By the time it's got to the 9th time round it's had to find the 1st word 9 times, the 2nd word 8 times and the 3rd word 7 times (and so on). This is hopelessly inefficient: just imagine trying to extract every word in an 80,000-word novel this way.

It makes much more sense to split the string into its individual words in one operation, then there is no wasteful repetition. And that's what the function that BBC BASIC does provide (FN_split in the STRINGLIB library) is designed to do.
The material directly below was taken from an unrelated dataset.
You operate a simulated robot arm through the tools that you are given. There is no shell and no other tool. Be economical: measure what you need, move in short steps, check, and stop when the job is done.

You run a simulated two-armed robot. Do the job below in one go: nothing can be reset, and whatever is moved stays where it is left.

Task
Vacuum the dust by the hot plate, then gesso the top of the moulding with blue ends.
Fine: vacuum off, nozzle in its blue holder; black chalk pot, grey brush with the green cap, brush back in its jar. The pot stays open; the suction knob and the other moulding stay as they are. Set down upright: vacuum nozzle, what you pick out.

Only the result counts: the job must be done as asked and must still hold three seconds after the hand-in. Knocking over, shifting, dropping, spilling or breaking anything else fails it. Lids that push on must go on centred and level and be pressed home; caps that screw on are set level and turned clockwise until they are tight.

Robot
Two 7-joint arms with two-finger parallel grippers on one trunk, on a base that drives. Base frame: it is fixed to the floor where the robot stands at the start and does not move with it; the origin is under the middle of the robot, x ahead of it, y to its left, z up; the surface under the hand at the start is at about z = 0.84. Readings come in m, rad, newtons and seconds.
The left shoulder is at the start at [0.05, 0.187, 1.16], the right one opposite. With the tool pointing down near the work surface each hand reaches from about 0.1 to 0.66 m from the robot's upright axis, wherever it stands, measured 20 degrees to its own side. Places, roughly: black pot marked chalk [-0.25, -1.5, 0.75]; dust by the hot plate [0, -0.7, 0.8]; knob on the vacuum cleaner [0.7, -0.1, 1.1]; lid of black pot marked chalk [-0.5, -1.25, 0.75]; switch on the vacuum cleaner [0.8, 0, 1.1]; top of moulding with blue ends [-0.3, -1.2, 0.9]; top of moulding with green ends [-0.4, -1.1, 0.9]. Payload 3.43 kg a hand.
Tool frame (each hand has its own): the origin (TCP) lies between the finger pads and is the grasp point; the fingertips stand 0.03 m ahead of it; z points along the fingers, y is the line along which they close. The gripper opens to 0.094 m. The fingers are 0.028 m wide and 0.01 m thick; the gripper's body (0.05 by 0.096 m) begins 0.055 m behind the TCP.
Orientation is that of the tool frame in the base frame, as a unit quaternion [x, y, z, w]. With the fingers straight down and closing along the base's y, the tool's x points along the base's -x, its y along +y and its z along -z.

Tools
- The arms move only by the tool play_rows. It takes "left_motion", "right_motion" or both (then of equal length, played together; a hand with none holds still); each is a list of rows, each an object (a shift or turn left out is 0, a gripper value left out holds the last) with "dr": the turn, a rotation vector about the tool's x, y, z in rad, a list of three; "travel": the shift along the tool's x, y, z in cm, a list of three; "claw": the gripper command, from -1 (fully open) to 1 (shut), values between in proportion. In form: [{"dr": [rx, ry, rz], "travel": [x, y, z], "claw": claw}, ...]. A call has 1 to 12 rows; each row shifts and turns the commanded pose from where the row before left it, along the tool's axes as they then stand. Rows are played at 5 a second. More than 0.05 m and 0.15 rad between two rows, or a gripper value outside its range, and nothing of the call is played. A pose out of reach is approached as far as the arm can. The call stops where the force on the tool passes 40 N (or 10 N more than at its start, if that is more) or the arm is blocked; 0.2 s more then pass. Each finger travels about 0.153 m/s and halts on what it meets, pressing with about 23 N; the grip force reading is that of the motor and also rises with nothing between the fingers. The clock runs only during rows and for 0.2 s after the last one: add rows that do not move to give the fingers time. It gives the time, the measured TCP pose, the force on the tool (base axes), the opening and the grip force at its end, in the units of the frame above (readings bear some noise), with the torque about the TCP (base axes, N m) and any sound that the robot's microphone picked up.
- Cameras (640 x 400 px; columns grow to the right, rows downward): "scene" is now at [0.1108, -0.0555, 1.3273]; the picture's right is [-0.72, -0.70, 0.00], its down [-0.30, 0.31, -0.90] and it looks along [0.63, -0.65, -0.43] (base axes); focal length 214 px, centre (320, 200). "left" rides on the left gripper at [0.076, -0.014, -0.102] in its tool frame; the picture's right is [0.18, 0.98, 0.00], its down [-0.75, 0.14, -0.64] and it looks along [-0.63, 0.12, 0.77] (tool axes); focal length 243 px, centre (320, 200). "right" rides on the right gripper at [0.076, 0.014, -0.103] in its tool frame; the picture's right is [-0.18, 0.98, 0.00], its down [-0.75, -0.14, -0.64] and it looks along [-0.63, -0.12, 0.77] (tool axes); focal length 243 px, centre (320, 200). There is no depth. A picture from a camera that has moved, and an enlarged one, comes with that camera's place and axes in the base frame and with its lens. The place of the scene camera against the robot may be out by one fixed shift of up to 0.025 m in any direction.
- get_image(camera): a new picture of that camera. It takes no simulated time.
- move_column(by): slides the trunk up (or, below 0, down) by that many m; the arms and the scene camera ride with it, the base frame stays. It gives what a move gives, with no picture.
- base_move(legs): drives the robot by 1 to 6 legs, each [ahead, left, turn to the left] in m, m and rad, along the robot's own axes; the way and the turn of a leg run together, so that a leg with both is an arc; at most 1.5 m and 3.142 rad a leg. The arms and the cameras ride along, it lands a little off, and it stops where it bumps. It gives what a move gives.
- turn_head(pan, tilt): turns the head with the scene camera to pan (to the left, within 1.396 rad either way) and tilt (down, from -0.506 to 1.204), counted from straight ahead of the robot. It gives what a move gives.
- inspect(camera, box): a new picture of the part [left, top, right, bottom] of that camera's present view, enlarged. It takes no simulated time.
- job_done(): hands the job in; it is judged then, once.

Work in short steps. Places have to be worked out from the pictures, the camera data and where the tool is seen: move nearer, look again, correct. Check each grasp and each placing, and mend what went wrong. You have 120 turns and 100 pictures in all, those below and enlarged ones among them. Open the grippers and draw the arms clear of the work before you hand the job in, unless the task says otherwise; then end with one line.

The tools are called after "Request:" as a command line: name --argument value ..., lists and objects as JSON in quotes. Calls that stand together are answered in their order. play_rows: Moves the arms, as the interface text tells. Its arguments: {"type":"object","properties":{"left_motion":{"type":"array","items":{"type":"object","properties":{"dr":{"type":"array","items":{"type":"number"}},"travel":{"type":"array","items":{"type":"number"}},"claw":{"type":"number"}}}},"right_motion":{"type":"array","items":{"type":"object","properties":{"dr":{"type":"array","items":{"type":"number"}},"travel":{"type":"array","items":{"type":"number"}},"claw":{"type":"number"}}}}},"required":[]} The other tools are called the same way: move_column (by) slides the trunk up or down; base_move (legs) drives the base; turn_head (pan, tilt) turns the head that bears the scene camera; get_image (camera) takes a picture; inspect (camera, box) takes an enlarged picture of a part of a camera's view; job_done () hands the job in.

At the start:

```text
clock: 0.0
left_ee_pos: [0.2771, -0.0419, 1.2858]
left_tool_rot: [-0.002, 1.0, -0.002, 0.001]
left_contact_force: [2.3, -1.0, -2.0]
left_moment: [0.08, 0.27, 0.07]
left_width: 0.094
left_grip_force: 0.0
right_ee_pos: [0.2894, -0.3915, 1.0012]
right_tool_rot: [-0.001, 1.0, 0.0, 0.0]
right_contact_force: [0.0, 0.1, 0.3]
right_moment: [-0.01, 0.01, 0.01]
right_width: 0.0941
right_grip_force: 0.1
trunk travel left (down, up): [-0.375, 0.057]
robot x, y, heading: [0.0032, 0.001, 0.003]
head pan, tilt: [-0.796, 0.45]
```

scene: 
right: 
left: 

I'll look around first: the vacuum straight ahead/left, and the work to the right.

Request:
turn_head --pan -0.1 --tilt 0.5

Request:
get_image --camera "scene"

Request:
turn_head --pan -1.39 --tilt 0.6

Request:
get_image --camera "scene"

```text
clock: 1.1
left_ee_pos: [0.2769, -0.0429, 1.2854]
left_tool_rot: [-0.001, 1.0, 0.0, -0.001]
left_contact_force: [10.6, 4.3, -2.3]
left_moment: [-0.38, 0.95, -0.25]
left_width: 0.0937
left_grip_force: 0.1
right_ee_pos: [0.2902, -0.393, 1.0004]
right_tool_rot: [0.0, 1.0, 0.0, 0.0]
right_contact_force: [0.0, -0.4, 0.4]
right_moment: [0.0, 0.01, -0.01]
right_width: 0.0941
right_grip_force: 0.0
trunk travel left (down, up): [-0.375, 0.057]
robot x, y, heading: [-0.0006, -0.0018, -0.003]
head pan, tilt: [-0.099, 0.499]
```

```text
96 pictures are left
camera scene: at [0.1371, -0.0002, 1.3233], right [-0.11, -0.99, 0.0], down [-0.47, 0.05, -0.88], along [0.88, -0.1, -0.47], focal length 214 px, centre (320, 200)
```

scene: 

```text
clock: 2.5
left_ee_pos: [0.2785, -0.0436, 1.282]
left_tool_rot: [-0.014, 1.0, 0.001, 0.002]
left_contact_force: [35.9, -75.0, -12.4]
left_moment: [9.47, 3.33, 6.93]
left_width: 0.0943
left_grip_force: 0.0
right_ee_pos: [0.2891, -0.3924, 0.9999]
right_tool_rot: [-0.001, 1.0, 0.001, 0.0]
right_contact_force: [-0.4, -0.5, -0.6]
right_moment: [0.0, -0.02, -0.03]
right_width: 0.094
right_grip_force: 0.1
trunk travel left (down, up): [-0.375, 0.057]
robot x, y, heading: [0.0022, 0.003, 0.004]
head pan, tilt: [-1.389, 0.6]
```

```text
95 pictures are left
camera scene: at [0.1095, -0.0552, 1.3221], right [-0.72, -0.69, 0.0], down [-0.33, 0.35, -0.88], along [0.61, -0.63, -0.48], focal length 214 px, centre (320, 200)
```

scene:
If for some reason you cannot live without the functionality of LB's word$() there is a way of improving its efficiency. The code listed below splits the entire string into its component parts on the first call, then on subsequent calls it checks whether the same string has been supplied. If it has it doesn't bother to repeat the splitting operation but just returns the word from the previously created array:

INSTALL @lib$+"stringlib"

t$ = "The quick brown fox jumps over the lazy dog."
FOR i% = 1 TO 9
  PRINT FNword$(t$, i%)

DEF FNword$(a$, n%)
PRIVATE a$(), p$, c%
IF p$<>a$ p$ = a$ : c% = FN_split(p$, " ", a$())
IF n%<1 OR n%>c% THEN = ""
= a$(n%-1) 

The price you pay for the improved speed is memory usage, because the array must be retained from one call to the next. What's more the array's memory is leaked each time the function is called with a string containing more words than the previous maximum.